*Problem requirements*. Your task is to restate the data word for word.
Start of Data segment
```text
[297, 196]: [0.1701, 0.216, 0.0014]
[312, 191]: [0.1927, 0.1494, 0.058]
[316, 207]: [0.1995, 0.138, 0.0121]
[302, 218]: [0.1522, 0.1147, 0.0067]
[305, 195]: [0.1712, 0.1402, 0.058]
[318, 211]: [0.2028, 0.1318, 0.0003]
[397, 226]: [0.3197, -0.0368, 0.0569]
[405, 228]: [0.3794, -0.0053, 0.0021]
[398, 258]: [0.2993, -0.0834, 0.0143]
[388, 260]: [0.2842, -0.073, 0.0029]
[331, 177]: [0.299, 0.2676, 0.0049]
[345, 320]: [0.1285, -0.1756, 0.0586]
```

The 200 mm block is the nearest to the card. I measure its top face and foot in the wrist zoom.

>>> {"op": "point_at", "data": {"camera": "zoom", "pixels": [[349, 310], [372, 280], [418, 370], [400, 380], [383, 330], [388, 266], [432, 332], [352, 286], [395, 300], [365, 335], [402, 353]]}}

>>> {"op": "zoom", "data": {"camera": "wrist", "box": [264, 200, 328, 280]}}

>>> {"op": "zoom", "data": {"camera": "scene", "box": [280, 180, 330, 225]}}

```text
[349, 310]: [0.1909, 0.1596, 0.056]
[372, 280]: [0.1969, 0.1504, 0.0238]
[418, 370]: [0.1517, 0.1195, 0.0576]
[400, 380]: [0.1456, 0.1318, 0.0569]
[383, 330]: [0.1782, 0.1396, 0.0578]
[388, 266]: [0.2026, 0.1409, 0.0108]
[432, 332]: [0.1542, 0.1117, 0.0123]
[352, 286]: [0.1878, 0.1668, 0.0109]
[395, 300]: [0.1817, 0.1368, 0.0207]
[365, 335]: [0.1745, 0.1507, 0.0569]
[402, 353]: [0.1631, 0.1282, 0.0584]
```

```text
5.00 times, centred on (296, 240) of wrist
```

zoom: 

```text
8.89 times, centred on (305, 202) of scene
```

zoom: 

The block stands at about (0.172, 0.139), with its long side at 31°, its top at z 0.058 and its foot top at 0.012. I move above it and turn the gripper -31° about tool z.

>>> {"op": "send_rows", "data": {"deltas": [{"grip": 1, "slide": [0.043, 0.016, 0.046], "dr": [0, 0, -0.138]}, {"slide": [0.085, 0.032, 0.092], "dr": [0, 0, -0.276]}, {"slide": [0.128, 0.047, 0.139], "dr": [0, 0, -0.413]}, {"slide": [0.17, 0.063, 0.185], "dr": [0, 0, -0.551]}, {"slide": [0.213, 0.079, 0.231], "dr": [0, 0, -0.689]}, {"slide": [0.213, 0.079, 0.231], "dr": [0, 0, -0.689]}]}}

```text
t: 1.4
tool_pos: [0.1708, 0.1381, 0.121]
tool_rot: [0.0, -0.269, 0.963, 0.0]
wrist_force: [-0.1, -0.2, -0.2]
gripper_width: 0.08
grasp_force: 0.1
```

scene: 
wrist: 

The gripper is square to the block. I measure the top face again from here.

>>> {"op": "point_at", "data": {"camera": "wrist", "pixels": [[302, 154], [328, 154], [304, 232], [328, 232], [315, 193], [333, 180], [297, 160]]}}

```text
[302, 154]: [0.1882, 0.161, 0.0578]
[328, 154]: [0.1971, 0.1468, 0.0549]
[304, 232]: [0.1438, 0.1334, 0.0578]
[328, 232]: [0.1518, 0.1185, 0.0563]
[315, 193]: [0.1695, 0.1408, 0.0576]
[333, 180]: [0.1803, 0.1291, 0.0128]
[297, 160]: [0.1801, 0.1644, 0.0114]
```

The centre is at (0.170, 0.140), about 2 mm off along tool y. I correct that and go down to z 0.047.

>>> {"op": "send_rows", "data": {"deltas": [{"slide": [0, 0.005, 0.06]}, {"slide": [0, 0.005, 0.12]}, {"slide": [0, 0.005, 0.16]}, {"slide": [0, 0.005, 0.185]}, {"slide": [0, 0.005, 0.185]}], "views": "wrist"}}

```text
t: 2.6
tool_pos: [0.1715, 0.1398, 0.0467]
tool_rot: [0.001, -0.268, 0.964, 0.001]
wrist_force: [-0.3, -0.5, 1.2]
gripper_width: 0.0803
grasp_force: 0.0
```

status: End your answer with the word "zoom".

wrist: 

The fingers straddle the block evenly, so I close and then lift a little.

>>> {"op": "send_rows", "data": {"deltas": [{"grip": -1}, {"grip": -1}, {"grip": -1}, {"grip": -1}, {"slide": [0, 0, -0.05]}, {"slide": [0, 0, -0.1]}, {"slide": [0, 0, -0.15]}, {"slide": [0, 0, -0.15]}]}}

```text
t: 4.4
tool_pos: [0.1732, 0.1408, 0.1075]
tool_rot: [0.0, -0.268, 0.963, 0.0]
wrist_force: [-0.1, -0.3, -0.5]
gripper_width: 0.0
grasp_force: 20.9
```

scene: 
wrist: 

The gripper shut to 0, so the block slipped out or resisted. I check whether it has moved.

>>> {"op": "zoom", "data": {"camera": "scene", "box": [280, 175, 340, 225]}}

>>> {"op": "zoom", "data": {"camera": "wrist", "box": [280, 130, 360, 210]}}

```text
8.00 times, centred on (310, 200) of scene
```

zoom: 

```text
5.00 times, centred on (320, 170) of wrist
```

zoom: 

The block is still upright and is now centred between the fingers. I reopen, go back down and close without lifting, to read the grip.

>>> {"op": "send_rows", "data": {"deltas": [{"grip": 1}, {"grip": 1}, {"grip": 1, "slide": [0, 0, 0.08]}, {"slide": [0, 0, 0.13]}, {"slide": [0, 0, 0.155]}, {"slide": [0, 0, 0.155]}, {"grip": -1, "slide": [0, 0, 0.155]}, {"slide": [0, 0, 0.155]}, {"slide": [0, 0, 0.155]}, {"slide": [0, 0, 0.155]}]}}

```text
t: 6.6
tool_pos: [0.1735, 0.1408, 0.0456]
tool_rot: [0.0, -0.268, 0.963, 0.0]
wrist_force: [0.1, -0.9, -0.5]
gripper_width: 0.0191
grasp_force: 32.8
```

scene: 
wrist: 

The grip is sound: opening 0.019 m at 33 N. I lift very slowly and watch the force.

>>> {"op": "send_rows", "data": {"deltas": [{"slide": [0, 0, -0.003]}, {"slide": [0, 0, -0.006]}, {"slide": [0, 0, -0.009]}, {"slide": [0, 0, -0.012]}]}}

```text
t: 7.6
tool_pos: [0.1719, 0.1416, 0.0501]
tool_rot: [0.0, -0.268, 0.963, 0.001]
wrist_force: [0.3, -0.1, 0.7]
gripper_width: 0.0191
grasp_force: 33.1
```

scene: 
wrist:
End of Data segment
*Reply*.
```text
[297, 196]: [0.1701, 0.216, 0.0014]
[312, 191]: [0.1927, 0.1494, 0.058]
[316, 207]: [0.1995, 0.138, 0.0121]
[302, 218]: [0.1522, 0.1147, 0.0067]
[305, 195]: [0.1712, 0.1402, 0.058]
[318, 211]: [0.2028, 0.1318, 0.0003]
[397, 226]: [0.3197, -0.0368, 0.0569]
[405, 228]: [0.3794, -0.0053, 0.0021]
[398, 258]: [0.2993, -0.0834, 0.0143]
[388, 260]: [0.2842, -0.073, 0.0029]
[331, 177]: [0.299, 0.2676, 0.0049]
[345, 320]: [0.1285, -0.1756, 0.0586]
```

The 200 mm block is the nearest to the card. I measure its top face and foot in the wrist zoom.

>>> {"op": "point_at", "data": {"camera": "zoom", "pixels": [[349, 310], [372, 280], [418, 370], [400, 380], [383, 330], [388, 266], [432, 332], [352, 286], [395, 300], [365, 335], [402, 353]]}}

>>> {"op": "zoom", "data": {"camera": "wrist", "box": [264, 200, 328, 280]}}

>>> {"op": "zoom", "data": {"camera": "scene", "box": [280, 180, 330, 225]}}

```text
[349, 310]: [0.1909, 0.1596, 0.056]
[372, 280]: [0.1969, 0.1504, 0.0238]
[418, 370]: [0.1517, 0.1195, 0.0576]
[400, 380]: [0.1456, 0.1318, 0.0569]
[383, 330]: [0.1782, 0.1396, 0.0578]
[388, 266]: [0.2026, 0.1409, 0.0108]
[432, 332]: [0.1542, 0.1117, 0.0123]
[352, 286]: [0.1878, 0.1668, 0.0109]
[395, 300]: [0.1817, 0.1368, 0.0207]
[365, 335]: [0.1745, 0.1507, 0.0569]
[402, 353]: [0.1631, 0.1282, 0.0584]
```

```text
5.00 times, centred on (296, 240) of wrist
```

zoom: 

```text
8.89 times, centred on (305, 202) of scene
```

zoom: 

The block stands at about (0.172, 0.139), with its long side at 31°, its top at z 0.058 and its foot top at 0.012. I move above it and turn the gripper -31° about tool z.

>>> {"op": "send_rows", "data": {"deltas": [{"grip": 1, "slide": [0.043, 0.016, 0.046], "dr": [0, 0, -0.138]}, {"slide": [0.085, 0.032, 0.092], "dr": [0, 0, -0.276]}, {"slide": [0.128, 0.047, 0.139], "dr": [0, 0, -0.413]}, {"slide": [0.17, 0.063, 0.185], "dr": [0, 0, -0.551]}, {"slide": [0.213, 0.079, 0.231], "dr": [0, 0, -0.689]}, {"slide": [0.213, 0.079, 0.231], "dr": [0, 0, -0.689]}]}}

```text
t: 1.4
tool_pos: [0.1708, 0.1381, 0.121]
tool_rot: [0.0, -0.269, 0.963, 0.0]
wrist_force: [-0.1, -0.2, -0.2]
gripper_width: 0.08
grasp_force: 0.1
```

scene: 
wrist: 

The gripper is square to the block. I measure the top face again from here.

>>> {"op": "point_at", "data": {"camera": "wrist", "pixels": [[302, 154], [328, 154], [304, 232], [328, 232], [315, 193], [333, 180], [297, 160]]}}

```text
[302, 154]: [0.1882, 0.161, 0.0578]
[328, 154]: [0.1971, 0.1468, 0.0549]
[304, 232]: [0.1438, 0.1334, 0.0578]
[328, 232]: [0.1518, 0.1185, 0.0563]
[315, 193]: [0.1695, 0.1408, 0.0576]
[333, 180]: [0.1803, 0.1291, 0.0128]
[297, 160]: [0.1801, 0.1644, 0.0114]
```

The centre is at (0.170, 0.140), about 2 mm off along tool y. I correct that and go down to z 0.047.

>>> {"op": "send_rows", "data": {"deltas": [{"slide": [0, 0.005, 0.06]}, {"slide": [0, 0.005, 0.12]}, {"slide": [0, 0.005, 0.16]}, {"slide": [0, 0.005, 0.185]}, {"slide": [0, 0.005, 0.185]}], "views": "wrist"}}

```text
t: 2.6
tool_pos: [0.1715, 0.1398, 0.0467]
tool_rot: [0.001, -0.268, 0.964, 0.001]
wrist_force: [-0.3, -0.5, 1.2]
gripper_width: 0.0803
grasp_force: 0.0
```

status: End your answer with the word "zoom".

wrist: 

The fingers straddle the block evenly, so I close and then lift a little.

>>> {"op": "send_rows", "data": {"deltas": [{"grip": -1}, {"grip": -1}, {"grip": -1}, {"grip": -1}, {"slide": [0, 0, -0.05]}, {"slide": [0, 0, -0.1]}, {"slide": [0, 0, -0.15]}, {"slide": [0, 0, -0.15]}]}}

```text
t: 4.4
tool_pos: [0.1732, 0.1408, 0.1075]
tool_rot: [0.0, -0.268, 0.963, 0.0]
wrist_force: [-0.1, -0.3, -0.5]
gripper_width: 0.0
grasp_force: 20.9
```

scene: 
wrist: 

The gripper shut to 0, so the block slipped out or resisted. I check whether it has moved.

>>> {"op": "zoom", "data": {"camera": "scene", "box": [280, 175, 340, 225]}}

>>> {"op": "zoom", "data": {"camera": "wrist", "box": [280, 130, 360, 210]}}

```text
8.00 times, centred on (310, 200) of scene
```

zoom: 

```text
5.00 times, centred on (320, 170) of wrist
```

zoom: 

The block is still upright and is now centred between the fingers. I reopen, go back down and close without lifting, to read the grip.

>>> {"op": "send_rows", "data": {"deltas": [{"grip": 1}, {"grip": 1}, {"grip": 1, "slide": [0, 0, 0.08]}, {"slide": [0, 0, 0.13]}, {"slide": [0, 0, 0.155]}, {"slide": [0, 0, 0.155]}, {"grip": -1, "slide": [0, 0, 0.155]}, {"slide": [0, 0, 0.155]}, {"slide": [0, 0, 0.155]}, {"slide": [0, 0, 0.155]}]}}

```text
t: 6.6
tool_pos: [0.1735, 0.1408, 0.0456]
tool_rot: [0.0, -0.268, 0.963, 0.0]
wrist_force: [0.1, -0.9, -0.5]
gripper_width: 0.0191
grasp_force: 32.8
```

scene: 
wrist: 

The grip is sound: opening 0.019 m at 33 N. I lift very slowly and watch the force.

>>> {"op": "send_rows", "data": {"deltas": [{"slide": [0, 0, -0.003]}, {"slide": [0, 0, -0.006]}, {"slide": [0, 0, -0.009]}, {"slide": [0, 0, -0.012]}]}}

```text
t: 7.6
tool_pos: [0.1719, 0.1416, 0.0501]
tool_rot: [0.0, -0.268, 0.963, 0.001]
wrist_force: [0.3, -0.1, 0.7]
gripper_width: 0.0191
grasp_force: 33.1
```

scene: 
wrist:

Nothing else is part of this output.